EU’s Copernicus Climate Change Service (C3S) Report Details
The report reveals that the average temperature in Europe has increased by more than 2 degrees in the past year. In its fifth annual report of C3S, it shows that Sicily, Italy recorded the highest ever temperature in Europe at 48.8C (120F).
As per scientists, this is the greatest ecological disaster seen in decades. One of the key reasons is wildfires that spread over 8,000 sq. Km and destroys the forests in Greece, Turkey and Italy. Along with that Germany saw floods because of the rising surface temperature of water in the Baltic Sea.
Not only this in July Europe saw record-breaking rainfall too. That led to floods across Belgium and western Germany that killed more than 200 people.
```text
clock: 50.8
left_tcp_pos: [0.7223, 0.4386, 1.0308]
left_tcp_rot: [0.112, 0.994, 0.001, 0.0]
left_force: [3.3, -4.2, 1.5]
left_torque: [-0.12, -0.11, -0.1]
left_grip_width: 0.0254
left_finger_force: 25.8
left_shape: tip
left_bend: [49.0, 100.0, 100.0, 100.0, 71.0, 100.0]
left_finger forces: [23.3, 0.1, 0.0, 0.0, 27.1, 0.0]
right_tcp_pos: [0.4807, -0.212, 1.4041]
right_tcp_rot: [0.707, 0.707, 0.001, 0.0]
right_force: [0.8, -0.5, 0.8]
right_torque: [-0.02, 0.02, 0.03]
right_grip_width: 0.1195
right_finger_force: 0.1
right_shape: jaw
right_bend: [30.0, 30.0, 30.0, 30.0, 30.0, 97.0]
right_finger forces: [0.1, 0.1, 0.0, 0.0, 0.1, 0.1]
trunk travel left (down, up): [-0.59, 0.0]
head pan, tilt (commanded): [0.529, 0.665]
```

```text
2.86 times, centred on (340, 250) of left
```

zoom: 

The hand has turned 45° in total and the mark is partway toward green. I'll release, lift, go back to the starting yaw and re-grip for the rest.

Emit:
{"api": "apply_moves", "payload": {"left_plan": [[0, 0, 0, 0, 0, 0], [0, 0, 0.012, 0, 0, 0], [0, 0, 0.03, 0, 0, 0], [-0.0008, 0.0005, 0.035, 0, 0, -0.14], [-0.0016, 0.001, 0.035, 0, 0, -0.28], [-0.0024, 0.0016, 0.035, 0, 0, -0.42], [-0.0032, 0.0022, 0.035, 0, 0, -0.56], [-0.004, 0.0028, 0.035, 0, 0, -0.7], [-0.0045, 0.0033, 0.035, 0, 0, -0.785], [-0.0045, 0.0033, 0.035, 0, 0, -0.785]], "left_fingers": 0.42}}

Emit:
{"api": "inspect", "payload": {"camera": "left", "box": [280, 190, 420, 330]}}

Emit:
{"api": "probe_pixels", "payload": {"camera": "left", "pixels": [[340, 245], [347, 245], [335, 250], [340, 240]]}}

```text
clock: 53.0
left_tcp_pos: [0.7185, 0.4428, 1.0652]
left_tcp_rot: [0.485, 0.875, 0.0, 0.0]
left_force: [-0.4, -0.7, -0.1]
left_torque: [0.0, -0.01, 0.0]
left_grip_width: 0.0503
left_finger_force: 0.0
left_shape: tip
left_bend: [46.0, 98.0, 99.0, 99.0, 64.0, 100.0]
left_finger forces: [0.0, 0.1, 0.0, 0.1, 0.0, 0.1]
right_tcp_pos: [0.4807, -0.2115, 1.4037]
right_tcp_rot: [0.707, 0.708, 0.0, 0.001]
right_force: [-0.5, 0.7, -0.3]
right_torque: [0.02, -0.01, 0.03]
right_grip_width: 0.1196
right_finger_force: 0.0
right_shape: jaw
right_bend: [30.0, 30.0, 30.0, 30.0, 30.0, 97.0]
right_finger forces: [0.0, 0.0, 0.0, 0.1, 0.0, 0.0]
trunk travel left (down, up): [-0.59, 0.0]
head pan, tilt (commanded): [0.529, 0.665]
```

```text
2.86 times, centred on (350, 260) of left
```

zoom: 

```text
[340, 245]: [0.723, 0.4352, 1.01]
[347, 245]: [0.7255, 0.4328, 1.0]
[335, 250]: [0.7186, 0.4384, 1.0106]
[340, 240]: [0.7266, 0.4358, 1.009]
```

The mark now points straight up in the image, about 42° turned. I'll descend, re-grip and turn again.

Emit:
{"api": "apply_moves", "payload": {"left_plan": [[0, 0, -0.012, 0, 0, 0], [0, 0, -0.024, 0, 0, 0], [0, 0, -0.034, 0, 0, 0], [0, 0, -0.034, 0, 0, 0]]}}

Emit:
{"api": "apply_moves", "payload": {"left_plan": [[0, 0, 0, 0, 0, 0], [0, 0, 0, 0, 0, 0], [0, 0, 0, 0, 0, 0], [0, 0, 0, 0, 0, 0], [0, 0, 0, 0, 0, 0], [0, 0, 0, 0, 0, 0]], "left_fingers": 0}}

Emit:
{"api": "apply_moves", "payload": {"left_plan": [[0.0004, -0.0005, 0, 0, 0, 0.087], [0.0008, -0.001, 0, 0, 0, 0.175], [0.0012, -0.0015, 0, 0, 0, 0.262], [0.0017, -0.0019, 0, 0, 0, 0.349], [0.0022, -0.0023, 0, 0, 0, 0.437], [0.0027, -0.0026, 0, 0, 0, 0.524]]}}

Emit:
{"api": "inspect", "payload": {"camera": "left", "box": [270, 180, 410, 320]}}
As per the report by the C3S ” the parts of the Baltic sea were 5 Degree C above the average temp. which is a lot for the sea.”
The C3S report also warns that globally the last seven years have been the warmest years. Mauro Facchini, Head of the Copernicus Unit at the EU, says the 2021 temperatures records and extreme weather conditions clearly show that the countries need to reduce or stop the emission of greenhouse gases.
Recently, the IPCC report said that the time is running out to limit global warming to 1.5 degrees celcius. Under this report, the most urgent need is to stop the emission of greenhouse gases and to focus more on activities that are climate-friendly. We saw that during the pandemic the emission of Carbon dioxide was reduced. But now again the emission is more rapid than in pre-covid times.